Question 1. Define normal distribution.
Answer: A random variable X is said to follow a normal distribution when its parameters are the mean \( \mu \) and variance \( \sigma^2 \). Its probability density function is given by the formula: \[ f(x:\mu,\sigma) = \frac{1}{\sigma\sqrt{2\pi}} \exp\left(-\frac{1}{2}\left(\frac{x-\mu}{\sigma}\right)^2\right), \quad -\infty < x < \infty, \quad \sigma > 0 \] This distribution is very common in nature and statistics, often used to model real-world phenomena like height or measurement errors.
In simple words: A normal distribution describes how a random event's values are spread out, with most values clustering around the middle (mean) and fewer values further away. Its shape looks like a bell.

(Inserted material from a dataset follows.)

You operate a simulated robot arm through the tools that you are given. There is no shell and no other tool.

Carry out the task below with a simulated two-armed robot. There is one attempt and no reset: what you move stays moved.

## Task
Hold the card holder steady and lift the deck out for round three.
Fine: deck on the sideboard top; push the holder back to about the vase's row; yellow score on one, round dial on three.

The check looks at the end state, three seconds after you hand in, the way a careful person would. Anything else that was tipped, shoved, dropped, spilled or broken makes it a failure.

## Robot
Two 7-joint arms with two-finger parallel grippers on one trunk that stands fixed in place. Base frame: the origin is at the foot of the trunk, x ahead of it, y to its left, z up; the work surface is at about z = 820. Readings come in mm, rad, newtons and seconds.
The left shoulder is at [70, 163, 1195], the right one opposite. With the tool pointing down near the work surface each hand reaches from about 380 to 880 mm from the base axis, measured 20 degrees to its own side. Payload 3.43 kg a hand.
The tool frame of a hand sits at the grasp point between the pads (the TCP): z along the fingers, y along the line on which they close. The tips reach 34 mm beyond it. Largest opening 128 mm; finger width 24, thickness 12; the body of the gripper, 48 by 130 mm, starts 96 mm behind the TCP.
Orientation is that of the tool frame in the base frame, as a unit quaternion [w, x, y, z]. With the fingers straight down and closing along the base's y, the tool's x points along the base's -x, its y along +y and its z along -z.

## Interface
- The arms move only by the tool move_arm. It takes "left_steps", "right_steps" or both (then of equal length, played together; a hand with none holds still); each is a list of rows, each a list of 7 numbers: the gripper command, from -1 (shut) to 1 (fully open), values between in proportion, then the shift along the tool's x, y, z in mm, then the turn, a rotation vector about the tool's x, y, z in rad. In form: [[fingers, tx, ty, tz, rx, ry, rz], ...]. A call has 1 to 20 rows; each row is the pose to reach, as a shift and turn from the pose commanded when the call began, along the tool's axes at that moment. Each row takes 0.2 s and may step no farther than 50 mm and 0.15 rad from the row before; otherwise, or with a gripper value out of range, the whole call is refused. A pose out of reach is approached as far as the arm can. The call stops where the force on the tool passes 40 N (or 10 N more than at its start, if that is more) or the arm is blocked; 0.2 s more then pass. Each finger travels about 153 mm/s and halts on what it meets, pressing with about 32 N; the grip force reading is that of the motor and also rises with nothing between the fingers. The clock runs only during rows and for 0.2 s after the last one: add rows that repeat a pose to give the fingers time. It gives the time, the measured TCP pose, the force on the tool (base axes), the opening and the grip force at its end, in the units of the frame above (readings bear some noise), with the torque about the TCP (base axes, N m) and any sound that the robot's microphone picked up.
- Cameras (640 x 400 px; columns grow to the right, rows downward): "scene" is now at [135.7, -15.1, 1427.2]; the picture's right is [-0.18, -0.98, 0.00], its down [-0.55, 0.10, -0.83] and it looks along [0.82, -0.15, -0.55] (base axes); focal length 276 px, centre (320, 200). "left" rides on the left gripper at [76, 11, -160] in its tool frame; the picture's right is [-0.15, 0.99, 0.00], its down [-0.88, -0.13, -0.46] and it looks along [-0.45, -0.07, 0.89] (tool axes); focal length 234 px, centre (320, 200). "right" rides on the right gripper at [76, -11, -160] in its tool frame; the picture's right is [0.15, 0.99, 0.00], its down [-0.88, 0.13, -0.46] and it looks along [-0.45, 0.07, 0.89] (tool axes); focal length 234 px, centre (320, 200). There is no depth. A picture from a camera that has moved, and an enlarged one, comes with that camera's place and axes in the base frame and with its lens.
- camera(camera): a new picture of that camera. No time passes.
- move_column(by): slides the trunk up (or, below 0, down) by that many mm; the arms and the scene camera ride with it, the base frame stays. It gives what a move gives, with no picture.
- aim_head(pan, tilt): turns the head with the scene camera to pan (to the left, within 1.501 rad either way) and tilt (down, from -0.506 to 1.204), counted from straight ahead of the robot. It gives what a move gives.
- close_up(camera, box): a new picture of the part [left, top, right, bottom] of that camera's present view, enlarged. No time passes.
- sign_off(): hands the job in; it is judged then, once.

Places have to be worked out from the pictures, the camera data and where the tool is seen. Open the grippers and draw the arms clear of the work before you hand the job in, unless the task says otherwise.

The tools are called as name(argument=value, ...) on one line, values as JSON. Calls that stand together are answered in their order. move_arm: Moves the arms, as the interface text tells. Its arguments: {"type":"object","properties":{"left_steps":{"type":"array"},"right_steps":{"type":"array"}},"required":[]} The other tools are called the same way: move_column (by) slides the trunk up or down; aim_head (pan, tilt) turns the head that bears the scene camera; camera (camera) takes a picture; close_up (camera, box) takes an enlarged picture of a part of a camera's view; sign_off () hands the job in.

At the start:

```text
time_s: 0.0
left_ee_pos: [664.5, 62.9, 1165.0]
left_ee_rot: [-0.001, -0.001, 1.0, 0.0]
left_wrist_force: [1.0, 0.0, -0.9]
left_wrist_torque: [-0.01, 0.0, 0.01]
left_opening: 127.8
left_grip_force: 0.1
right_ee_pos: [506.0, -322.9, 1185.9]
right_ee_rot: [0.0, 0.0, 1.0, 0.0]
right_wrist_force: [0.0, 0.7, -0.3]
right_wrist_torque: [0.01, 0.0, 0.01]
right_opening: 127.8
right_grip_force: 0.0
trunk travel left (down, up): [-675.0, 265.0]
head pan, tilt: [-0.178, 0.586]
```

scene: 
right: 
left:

🎯 Exam Tip: Remember the conditions for \( x \) and \( \sigma \) in the normal distribution formula, especially that \( \sigma \) (standard deviation) must be positive, and \( x \) can range from negative to positive infinity.

 

Question 2. Define standard normal variate.
Answer: A standard normal variate, denoted as Z, is a special type of normal distribution where the mean is 0 and the standard deviation is 1. It is derived from a normal random variable X using the formula: \( Z = \frac{X - \mu}{\sigma} \). Its probability density function, often denoted by \( \varphi(z) \), is given by: \[ \varphi(z) = \frac{1}{\sqrt{2\pi}} e^{-z^2/2}, \quad -\infty < z < \infty \] This transformation allows us to compare different normal distributions by bringing them to a common scale.
In simple words: A standard normal variate is like a special, simplified normal distribution where the average is zero and the spread is exactly one. We use it to make calculations easier by converting any normal variable into this standard form.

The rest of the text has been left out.